──────── DOCUMENT SEGMENT ────────

Whole Farm > Other > Industry Analysis

Fall 2013 considerations for beginning farmers

AgDM Newsletter
November 2013

The opportunities and challenges for beginning farmers have never been so pronounced. Extremes in interest rates, commodity price volatility, land values and rental rates are all converging to both encourage and prevent the entrance of new beginning farmers into production agriculture.

At the time this article was penned, a lack of appropriated funds has stalled the availability of several popular beginning farmer loans supported through the Farm Service Agency of the USDA. Earlier in the year the sequester had put a hold on funds destined for beginning farmer programs, which left some loans approved but unfulfilled and on hold. Eventually, the discord that is disrupting funding will be resolved and these loan programs will once again be a functioning asset to help start-up producers. Recently, the most popular of the beginning farmer loans is referred to as the “5-45-50” loan. In short, it is a 20-year term land purchasing loan requiring a 5 percent down payment from the producer. The FSA and a private lending institution provide 45 and 50 percent of the purchasing funds, respectively. The interest on a “5-45-50” loan is well below that of a conventional loan and could be as low as 1.5 percent. In summary, this is an excellent loan that many private lenders incorporate into their beginning farmer leading packages. For those considering this loan, you can still start the process through a private lender but the funds may not be available until sometime next year.

──────── AVAILABLE DATA ────────

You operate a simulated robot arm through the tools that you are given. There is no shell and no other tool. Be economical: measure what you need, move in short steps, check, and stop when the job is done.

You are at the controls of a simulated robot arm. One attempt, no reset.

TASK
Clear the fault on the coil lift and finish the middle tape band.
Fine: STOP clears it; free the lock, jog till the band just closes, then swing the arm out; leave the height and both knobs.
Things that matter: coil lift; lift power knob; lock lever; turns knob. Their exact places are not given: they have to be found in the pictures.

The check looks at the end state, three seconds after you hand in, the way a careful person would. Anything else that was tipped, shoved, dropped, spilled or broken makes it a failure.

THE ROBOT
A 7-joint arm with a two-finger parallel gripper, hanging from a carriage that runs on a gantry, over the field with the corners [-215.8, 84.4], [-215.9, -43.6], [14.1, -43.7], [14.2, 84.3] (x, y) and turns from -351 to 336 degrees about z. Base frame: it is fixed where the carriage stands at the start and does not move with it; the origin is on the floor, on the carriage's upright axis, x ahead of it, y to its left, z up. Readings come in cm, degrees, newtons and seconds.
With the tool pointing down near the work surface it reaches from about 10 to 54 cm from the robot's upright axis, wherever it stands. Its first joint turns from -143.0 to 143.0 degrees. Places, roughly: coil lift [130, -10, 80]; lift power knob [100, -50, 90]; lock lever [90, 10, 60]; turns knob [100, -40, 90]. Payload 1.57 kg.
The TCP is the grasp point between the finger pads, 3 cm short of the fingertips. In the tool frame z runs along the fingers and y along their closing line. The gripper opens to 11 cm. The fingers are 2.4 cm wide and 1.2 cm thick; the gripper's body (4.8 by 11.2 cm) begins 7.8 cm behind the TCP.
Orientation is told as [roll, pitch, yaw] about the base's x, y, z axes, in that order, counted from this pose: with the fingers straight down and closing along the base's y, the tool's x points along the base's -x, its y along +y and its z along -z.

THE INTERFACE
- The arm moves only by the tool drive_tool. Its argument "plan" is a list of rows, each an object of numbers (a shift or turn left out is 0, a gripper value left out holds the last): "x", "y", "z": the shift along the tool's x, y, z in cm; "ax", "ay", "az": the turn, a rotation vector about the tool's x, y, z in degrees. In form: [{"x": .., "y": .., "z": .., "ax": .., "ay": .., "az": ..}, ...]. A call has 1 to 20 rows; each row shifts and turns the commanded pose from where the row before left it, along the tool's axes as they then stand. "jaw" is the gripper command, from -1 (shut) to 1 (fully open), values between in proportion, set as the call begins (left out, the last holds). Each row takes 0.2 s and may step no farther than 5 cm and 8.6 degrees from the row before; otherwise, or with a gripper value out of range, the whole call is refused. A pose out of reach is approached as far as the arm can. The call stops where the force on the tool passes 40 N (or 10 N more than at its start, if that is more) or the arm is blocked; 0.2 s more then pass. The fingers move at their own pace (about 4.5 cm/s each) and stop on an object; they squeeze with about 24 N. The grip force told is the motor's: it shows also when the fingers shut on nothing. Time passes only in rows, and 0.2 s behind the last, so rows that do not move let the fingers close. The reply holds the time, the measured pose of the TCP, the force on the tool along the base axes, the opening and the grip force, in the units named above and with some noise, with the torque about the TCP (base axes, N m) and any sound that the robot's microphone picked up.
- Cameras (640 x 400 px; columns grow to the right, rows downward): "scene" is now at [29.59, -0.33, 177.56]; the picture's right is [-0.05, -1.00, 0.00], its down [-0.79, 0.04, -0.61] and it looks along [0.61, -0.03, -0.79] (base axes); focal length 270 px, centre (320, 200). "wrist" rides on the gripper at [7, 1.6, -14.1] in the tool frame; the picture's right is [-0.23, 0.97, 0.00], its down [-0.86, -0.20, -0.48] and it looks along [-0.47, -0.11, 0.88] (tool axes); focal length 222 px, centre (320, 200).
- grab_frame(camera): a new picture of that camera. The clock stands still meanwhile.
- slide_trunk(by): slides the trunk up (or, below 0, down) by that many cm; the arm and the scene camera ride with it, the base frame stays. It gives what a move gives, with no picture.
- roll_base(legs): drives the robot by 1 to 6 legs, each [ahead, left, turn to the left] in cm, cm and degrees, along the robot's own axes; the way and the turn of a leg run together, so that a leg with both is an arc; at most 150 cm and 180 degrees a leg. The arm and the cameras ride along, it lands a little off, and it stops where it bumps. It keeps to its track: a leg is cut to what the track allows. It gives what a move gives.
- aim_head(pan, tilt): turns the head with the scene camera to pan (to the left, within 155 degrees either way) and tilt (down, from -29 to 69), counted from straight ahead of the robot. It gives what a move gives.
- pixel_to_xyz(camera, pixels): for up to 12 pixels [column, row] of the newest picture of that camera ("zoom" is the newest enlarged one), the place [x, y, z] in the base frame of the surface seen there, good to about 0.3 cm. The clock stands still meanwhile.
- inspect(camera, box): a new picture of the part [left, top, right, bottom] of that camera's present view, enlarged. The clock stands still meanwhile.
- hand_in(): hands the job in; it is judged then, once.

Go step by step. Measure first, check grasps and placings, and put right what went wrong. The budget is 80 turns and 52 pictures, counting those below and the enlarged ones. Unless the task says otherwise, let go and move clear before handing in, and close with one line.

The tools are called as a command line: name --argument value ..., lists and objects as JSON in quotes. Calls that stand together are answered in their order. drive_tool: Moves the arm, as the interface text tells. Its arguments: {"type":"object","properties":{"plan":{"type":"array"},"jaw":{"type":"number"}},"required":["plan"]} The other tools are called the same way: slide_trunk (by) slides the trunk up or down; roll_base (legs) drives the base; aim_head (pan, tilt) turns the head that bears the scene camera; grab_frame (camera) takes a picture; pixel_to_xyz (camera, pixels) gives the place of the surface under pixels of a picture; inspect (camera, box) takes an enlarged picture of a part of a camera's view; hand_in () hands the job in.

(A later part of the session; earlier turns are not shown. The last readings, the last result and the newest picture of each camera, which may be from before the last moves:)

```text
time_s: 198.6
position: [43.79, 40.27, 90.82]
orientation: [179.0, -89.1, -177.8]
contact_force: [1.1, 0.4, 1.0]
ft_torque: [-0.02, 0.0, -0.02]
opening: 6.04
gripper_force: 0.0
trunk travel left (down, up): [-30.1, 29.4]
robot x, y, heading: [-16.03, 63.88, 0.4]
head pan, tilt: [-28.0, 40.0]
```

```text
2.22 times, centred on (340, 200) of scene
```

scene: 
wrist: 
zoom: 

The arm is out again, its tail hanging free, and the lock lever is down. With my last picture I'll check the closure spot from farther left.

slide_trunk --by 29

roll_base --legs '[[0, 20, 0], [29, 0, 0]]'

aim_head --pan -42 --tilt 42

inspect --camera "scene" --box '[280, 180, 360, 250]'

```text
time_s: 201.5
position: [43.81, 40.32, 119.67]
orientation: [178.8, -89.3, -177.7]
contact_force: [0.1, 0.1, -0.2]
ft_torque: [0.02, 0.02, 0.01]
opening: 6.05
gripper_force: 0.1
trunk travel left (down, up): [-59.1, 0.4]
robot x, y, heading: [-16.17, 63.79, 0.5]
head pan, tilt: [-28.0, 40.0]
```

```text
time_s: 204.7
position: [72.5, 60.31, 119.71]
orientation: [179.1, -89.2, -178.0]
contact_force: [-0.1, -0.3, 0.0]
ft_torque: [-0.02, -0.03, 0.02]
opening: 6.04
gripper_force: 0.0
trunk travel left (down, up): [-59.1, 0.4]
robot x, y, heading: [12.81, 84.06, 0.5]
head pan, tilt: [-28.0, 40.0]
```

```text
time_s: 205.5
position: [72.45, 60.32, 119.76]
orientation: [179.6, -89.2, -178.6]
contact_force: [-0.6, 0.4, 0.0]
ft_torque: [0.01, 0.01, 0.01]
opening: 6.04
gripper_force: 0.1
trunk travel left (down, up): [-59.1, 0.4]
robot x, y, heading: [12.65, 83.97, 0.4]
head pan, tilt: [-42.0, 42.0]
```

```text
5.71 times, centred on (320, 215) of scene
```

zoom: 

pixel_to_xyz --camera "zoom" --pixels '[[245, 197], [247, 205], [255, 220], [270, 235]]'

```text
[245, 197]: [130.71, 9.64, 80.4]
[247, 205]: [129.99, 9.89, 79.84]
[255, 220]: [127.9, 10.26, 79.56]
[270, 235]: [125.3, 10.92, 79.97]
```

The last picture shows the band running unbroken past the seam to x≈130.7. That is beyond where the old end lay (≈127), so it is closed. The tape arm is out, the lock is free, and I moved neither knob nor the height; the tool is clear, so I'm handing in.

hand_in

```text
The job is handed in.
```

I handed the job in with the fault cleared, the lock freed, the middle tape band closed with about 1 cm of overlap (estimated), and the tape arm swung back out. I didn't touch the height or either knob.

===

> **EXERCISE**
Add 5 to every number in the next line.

────────

> **EXERCISE**
Quote the document segment word for word, starting at "The opportunities and" and ending with "into production agriculture.".

> **THE RESULT**
The opportunities and challenges for beginning farmers have never been so pronounced. Extremes in interest rates, commodity price volatility, land values and rental rates are all converging to both encourage and prevent the entrance of new beginning farmers into production agriculture.